* _TEXT SHOWN_
— Start —

Dün başlamıştım genel eleştirilerimle.. Bugün de başından sonuna izlediğim bir Ahmet Hakan Ana Haberi ile (30 Ocak Pazartesi), özel izlenimlerimi yazıyorum..
Ahmet Hakan ilk günlerdeki o tedirgin havasını nihayet geride bırakmış. Kamera önünde rahat duruyor ama ne yazık ki, hâlâ sunucu değil. Önündeki aletten okuduğu belli. Bu alet aslında sizi çeken bir kameradır, ama üzerinden sizin okuyacağınız ama seyircinin görmediği yazılar geçer. Okumak için oraya bakınca, seyircinin gözünün içine bakar gibi durursunuz ama seyirci amacı okumak olan gözlerin kendisine bakmadığını hisseder. "Boş bakış" diyebilirsiniz buna.. Ahmet ekrandan bize sıcak değil, boş bakıyor bu yüzden.
İkincisi..
Okuyor ama "Sunucu"ya, konuşur gibi yapıyor.. "Gibi yapmak" ayrı bir sanat dalıdır. "Aktörlük" derler buna. Ayrı bir yetenek gerektirir. Tıpkı "Okuma"nın da ayrı bir yetenek, spikerlik gerektirdiği gibi..
Oysa ekran önünde o sohbetine doyulmaz Ahmet olsa, olmaya cesaret etse, iş bitecek.
İkincisi ve bence en önemlisi..
"Açılış Haberi.."
Bu haber özel olmalı.. Cesur olmalı.. Sabahtan beri haber kanallarında seyircinin nerdeyse izlemekten bıktığı bir görüntü ve haberle başlamak, daha ilk anda seyirciyi kaybetmek oluyor. Habere meraklı biri artık ötesini zor izler. Zaten sabahtan beri her şeyi izlemiş adam..
Cesur olacaksın Ahmet.. Protokol haberciliği yapmayacaksın. Ahmet Hakan haberciliği yapacaksın..
O gün elinde öyle bomba gibi bir haber de varmış zaten.. Neden sonra sıraya girdi.
"Bu ülkedeki 700 bin okul servisi aracından yüzde 99'unun kusurlu olması" ne demek Ahmet!.
Biraz Anchormanlik yap. Haberi sana anında ulaştırsınlar. "Şu şu şu unsurları da istiyorum" de.. Öyle bir haber çıkar ki, ertesi gün bütün Türkiye konuşsun.
O bomba haberi öyle sıradan sundun ki, senin gazeten Hürriyet ve yazarları bile aldırmadı, ben köşeme manşet yaparken..

— End —

* _RAW DATA_

— Start —

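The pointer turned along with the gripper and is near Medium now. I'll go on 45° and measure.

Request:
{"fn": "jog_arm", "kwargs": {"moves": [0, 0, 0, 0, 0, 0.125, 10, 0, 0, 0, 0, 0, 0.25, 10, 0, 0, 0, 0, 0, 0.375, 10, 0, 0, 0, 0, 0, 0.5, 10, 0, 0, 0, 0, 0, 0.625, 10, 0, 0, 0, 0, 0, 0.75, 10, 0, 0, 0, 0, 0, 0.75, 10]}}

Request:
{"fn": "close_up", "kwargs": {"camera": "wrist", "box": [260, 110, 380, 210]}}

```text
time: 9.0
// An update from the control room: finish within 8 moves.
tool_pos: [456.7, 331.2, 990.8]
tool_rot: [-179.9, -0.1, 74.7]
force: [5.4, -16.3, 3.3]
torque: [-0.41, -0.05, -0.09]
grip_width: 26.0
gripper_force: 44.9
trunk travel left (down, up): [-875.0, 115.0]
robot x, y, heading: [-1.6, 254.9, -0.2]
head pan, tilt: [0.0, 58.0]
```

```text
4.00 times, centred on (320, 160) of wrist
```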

— End —

* _WRITTEN TASK A_
Could you quote the text shown from "O gün elinde" up to and including "köşeme manşet yaparken.."?
* _WRITTEN TASK B_
Extend the text shown, starting right after its last sentence.

* _TASK ANSWER A_
O gün elinde öyle bomba gibi bir haber de varmış zaten.. Neden sonra sıraya girdi.
"Bu ülkedeki 700 bin okul servisi aracından yüzde 99'unun kusurlu olması" ne demek Ahmet!.
Biraz Anchormanlik yap. Haberi sana anında ulaştırsınlar. "Şu şu şu unsurları da istiyorum" de.. Öyle bir haber çıkar ki, ertesi gün bütün Türkiye konuşsun.
O bomba haberi öyle sıradan sundun ki, senin gazeten Hürriyet ve yazarları bile aldırmadı, ben köşeme manşet yaparken..

* _TASK ANSWER B_
En kıymetli varlıklarımız, can parçalarımız çocuklarımızı her sabah kusurlu araçlara bindirip yolluyoruz. Elinde kapı gibi belgeler var ve sen bunu birinci haber yapamıyorsun.. O zaman nasıl "Özel, farklı" olacak, Ahmet Hakan Ana Haberleri..
"Mahsun'un filmine sansür" haberin ve yorumun zorlama.. O filmi programa almayan binlerce sinema var ülkemizde. Onların sahipleri de mi sansürcü şimdi. Öğrendik ki, göstermeyen iki sinema da Belediye'ye aitmiş. Yani Belediye Başkanı'nın sinemaları, bir yerde. Oynatır, oynatmaz. Tepkiyi de halkı, seyircisi verir.
Haberlerinin arasına kısa yorumlar koyman güzel. Sen kısa yorumlarınla en çok okunanlar arasına girdin zaten. Devam ama dikkat!.
"Kapalıçarşı bitiyor.. Kimseler gelmiyor.. Esnaf perişan" haberleri bir aydır yayınlanmıyor mu?.
Şimdi biri gelse ve binlerce dolarlık alışveriş yapacağını söylese, o esnafın sabahın üçünde bile gelip dükkânı açmaz mı?. Sen açmaz mısın?. Bunu isteyen Bülent Ersoy olunca mı, ayıp, günah oluyor, peki?.
"Üzerine montunu örten adamlı köpek" finalin enfesti. Üzen bir yığın haberden sonra, böyle duygusal bir güzellikle bitirmek..
Ama sen "Bugünü de bu güzellikle bitirelim" demedin.
"Kısa bir ara" dedin.. 15 dakika beklettin. Karşımıza çıktın o zaman, yani bizi eşek yerine koyduktan, ya da koyduğunu sandıktan sonra "Bitti" dedin ve o güzelliği piç ettin.. Ama nokta koymadın bir başka ayıp, sana yakışmaz iş daha yaptın. Gene dizi reklamı yaptın, Ana Haber Anchormani, olarak..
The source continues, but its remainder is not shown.